Worse, we’re now not just transferring wealth from young working adults, we’re transferring it from young children and a generation or two yet to come. Our deficits have exploded mainly because we have refused to reform our entitlement systems, which means we’re borrowing to pay for the entitlements we’re handing out now as well as eating up the contributions of younger adults. There is no possibility of honoring the commitments those young workers receive in exchange for this redistribution. It is very much a Ponzi scheme, and we may leave a series of generations holding the bag.
As a class, seniors have a serious fiscal advantage over their younger counterparts. If ever there was a moment for reform, the Pew Research poll shows that we’ve arrived at it now.
Update: A few people have responded by saying entitlements do not equal wealth transfers.
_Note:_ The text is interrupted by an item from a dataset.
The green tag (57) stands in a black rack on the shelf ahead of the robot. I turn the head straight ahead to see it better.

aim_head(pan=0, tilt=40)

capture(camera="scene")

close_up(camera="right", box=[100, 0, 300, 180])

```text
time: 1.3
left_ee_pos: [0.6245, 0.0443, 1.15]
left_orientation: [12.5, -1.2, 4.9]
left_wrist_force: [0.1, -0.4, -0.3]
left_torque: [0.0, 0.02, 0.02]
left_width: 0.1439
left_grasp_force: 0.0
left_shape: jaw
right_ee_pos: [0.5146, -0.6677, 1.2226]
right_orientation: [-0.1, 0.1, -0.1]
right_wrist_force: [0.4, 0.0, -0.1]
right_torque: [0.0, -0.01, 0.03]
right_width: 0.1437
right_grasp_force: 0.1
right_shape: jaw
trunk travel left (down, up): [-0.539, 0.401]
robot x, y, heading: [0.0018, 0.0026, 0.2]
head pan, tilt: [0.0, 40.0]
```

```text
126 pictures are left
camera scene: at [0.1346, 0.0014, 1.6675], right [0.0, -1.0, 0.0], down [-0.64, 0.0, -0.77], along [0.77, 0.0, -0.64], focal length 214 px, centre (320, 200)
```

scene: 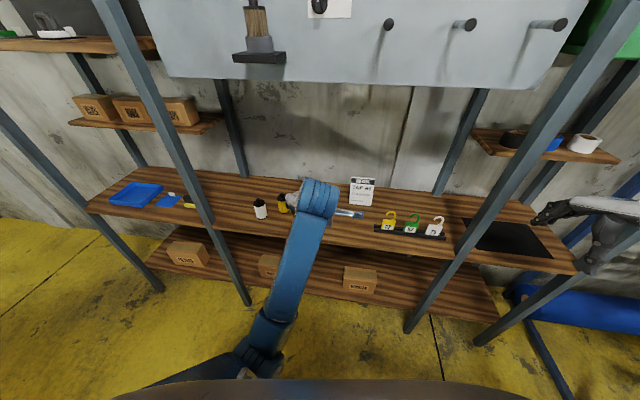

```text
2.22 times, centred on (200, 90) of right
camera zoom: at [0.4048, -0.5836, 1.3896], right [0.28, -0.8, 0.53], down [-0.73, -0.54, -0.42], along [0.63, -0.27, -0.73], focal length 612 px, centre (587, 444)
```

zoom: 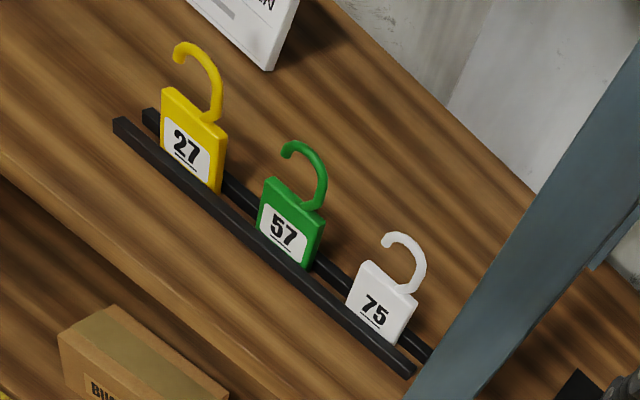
Of course they do, at least as currently configured, because payments made today aren’t funding benefits for the contributors; they’re paying for benefits taken today by retirees. If we went to a “Chilean model,” as Herman Cain proposes, or even partial privatization, then the payments made by younger workers would count as their wealth. It wouldn’t go to supporting the accumulated wealth of retirees by letting them extend that wealth through supplemental payouts funded by the younger workers. I probably should have made that explanation more explicit, but frankly thought it was so obvious as to not need explanation.